李嘉圖生活時的英國,資本主義生產方式已經充分發展,當時的英國社會已經基本上由資產階級、無產階級和地主階級這三大階級所構成,小生產者已經幾乎不存在了。西斯蒙第生活時的歐洲大陸,尤其是法國,1789年的大革命給它造就了一個廣泛的小農階層,革命後迅速發展的資本主義生產方式,又使這一階層處於瀕臨破產的境地,工人階級也由於機器的使用而經常處於失業狀態,而小土地所有者由於貧困和破產引起的不滿,工人對於經常失業產生的憤恨,自然會在法國經濟學的發展中得到反映。
西斯蒙第是一個古老的佛羅倫薩家族的後裔,生在日內瓦湖畔的一所庄園,他父親是一個同舊貴族有密切往來的有勢力的新教牧師。他在一所新教中學接受中等教育,後在巴黎上大學,因父親破產而輟學,到里昂一家銀行去供職。大革命爆發後,他逃回日內瓦,當革命蔓延到瑞士以後,他與其父因同貴族交往密切而被捕入獄。出獄後全家遷居英國。
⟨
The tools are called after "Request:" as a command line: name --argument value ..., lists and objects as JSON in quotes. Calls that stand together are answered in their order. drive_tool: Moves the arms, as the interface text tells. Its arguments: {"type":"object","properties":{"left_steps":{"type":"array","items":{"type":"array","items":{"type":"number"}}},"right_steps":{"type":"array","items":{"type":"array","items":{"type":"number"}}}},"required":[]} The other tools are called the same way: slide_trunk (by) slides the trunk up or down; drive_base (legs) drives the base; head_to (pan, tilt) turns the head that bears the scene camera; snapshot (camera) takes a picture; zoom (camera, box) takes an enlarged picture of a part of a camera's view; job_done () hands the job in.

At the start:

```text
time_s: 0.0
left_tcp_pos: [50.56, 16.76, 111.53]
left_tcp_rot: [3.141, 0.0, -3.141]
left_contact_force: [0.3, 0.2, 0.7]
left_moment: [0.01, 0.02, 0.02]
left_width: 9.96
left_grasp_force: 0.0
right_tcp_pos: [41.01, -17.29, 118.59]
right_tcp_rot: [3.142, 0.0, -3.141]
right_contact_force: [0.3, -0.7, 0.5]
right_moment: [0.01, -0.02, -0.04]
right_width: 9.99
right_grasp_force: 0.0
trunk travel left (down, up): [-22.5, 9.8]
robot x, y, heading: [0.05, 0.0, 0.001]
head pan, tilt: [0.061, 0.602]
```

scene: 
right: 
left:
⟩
一年半以後重回故鄉,但不久又移居義大利,他們在義大利買了田莊。他在經營農庄的同時開始研究經濟學和歷史。
1800年,西斯蒙第重返故居,成為日內瓦市商會的秘書。1803年,他出版了《論商業財富》一書,在這本書里,他完全贊同亞當·斯密的觀點。16年後,即1819年,出版了他的主要經濟學著作《政治經濟學新原理或論財富同人口的關系》。這本書的出版,使他名聲大振,從而也就奠定了他在西方經濟學史上的特殊地位。他在1837年,又出版了一部兩卷本的《政治經濟學研究》,進一步論證了他在《政治經濟學新原理》中所闡明的理論觀點。西斯蒙第一生的著作很多,他既是一個經濟學家,同時,又是一個歷史學家。學術思想繼承法國學術教養的傳統,屬於法國學者的行列。這里主要論述他在《政治經濟學新原理》中所提出的經濟觀點。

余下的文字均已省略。